Meet the members of the Young residence in New Jersey.
There's mom, dad, 7-year old Bailey, Jack, who is a year and four months, their pugs Phaedra and Fidget, and the newest member - Grandma.
"I'm here to help them," said grandma Christy Fogarty. "They're helping me, and I'm helping them. That's the way I feel it is."
Fifty-nine-year-old Fogarty was working as a customer service supervisor and her planned retirement was a few year away, reports CBS News correspondent Seth Doane. That all changed when she was laid off in December.
"Ever since I was young - you know - a young mom, I've been able to support myself," said Forgarty, getting choked up. "And now I can't."
The money wasn't there to keep her house. Her daughter, Lynette Young, was ready to help.
"I was geared up in my head to have this like big discussion with my husband and 'this is why my mom should move in with us,' and he just goes, 'I think your mom needs to come live with us,' and I was shocked," said Young.
"How is it with everyone living under one roof?" Doane asked Dave Young.
"Surprisingly, it's been a lot easier than we initially thought it was going to be," Dave Young said.
And it's not uncommon. Multigenerational households have increased from 5 million in 2000 to more than 6 million in 2008, according to AARP.
Amy Goyer, with grandparents.com, said that people are very worried about their retirement savings.

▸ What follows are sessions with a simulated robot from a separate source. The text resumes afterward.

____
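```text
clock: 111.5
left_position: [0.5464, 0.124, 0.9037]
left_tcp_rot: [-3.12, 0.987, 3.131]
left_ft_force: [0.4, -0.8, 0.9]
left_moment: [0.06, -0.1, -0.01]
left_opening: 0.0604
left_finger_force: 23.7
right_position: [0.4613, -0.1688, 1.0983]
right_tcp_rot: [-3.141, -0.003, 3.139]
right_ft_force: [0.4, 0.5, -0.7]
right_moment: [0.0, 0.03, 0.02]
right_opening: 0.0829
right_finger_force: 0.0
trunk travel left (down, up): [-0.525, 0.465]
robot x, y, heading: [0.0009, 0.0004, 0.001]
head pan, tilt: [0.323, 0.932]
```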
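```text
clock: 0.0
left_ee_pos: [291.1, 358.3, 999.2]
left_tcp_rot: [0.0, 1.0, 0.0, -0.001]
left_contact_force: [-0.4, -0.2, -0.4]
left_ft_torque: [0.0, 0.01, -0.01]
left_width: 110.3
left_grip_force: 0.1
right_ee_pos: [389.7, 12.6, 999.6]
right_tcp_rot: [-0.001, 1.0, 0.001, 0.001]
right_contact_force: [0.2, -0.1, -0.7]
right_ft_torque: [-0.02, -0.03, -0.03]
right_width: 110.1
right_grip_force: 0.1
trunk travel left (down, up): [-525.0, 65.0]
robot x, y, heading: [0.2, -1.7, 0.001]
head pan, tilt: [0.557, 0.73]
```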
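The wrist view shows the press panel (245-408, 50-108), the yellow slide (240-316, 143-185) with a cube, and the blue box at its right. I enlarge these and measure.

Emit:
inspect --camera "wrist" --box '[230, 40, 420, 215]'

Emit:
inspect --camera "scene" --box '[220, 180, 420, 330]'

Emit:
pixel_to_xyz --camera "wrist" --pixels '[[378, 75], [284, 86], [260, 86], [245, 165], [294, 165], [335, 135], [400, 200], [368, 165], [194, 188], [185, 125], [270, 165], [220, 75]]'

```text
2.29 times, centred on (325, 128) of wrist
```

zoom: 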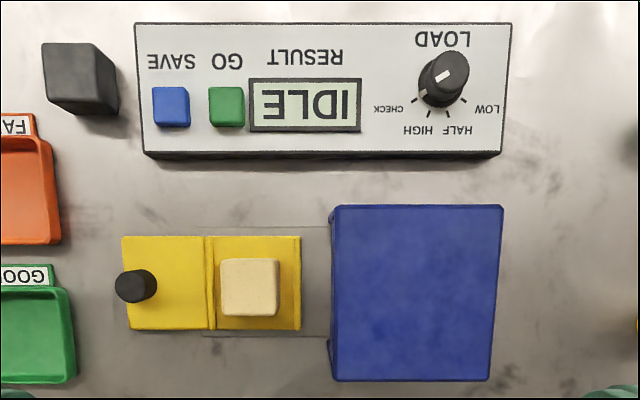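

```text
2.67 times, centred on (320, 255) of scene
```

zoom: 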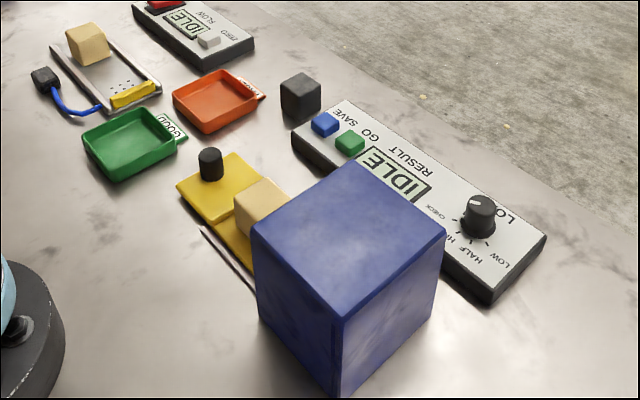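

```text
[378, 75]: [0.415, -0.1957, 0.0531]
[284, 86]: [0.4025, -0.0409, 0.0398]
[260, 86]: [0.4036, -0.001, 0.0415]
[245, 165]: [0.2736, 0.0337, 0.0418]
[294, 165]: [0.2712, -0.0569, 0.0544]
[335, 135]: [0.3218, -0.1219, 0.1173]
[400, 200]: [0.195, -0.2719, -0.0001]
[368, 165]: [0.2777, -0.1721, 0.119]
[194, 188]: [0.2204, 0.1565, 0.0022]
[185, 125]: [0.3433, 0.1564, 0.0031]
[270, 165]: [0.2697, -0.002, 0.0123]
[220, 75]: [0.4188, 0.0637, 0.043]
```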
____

The site recently polled their 50,000 members and found that 65 percent say "economic challenges" will fuel the trend towards multigenerational households like the Youngs.
"Families have traditionally lived together in this country and in many countries," said Goyer. "But what we see is that it's too expensive to live on your own."
Homebuilders like Toll Brothers are even targeting that market, specifically advertising multi-generational living.
A recent survey of architects found that more than 60 percent expect to see increased demand for homes with a second master suite on the first floor, perfect for grandparents.
For Fogarty, the transition from having a home of her own to a room at her daughter's house has been difficult.
"I'm just not used to not having my own place," she said.
But they support she provides to Lynette and Dave has proved invaluable.
"It almost takes two moms to run this house, because it's kind of crazy," Lynette Young said.
Now Fogarty will have a chance to teach Jack and Bailey the values she taught to her own two children.
"I learned from my mom, you know, that family takes care of family no matter what," Fogarty said. "And I am proud when I look at my daughter Lynette, that that's what she learned."
In the toughest times, family is the safest investment.